There are so many other studies that provide qualitative accounts of women’s “decisions” in work and family. These studies help us understand the complexity surrounding constraints and choices (for example, see Sarah Damaske’s recent book: http://www.oup.com/us/catalog/general/subject/Sociology/Women/?view=usa&ci=9780199791491
Finally – I’m hoping that you can you send me the citation of the study that you consulted that said that 5% of the earnings gap is attributable to discrimination.
@Rebecca – great points and cites. Very helpful
@R.G. Price –
Would like to clarify a couple of points:
> “Among emperor penguins the male is the one that incubates the eggs because its an extremely physically challenging endeavor, which the larger males are better suited for.”
Actually, it is because the females have expended so much effort up to that point that they could not continue. It is not possible to observe the counterfactual (i.e. to argue that female penguins would not be able to incubate the egg even if they were physically up for the task). But I digress. The fundamental point here is that sex roles are not static in nature – there is variation. Again, that is the only point I’m trying to make.
And I don’t discount the role of biology. I study health care, for example, which is an arena where both biology and social conditions are important for determining individual outcomes. For most chronic health conditions, genetic predisposition accounts for anywhere between 10%-30% of the variation in mortality, with social factors contributing additional risk (see http://bit.ly/KjRjVu for Williams and colleagues’ excellent summary of this literature as it applies to race). So, I do not fully discount biology or genes as contributing causes of phenomena.

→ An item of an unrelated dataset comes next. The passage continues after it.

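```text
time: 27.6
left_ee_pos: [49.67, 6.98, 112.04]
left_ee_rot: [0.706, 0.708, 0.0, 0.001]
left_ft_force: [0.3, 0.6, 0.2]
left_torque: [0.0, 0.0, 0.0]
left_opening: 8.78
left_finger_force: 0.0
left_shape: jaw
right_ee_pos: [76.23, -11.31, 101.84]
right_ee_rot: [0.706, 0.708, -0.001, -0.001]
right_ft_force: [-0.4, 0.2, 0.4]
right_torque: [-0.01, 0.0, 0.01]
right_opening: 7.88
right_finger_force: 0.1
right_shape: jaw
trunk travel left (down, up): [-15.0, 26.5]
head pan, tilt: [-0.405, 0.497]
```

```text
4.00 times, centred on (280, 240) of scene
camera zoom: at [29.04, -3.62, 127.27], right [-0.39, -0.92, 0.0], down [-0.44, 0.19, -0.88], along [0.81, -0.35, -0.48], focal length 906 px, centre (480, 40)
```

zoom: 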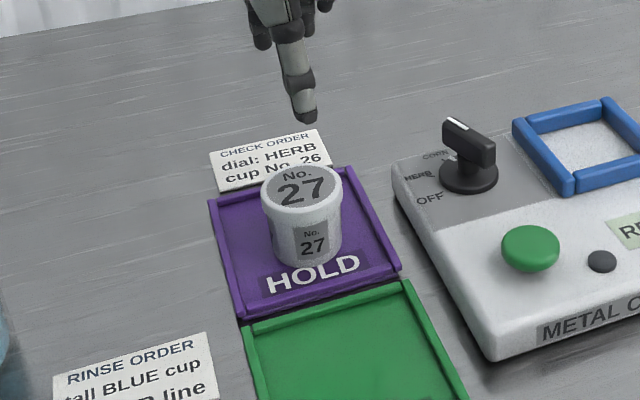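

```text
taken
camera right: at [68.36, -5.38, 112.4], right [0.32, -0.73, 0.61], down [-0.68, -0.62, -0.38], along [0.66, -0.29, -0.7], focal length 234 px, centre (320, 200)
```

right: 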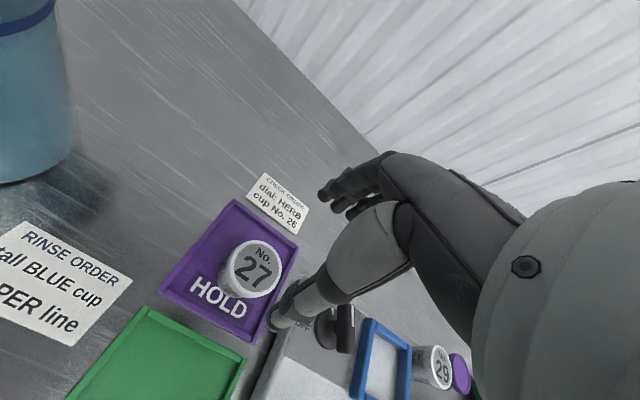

What I am not, however, is someone who believes in biological or genetic determinism. We may have biological or genetic cues, but they do not override other factors (think of those who have the genes for brown eyes, a dominant trait, but have blue – see http://1.usa.gov/aZ0MUX for description of phenomena). So, biology matters, but is not 100% (or even a majority %) predictive of outcomes
> “I mean seriously, how can anyone take seriously the notion that women don’t receive equal pay for equal work among elementary and middle school teachers? The compensation rules are largely defined by women, compensation is set almost 100% by very strict rules, and the majority of the people doing whatever subjective evaluation there might be are themselves women as well! All it does is prove the point that the statistics lie.”
It is not true that the majority of supervisors in education are female. If you look at the distribution of women in “front line” teaching positions, they hold the majority in *every* category of teachers except those who work in postsecondary education (see http://www.bls.gov/cps/cpsaat11.pdf for latest data).
However, if you look at the distribution of women in principal and superintendent positions in districts, men hold the majority in both positions (see report from the Rand Corporation – http://bit.ly/KrdsTY). So, although women dominate the profession of teaching, they do not similarly dominate the supervisory roles within that profession.
Even if the schools in Denver use what appears to be a “subjective” system for determining raises, that does not mean it is the case everywhere (that would be the atomistic fallacy). Similarly, though national statistics over and over again show wage gaps, that does not mean that wage gaps exist in every single district (that would be the ecological fallacy). However, their durability across time, occupational category and study suggest that this is not a statistical aberration.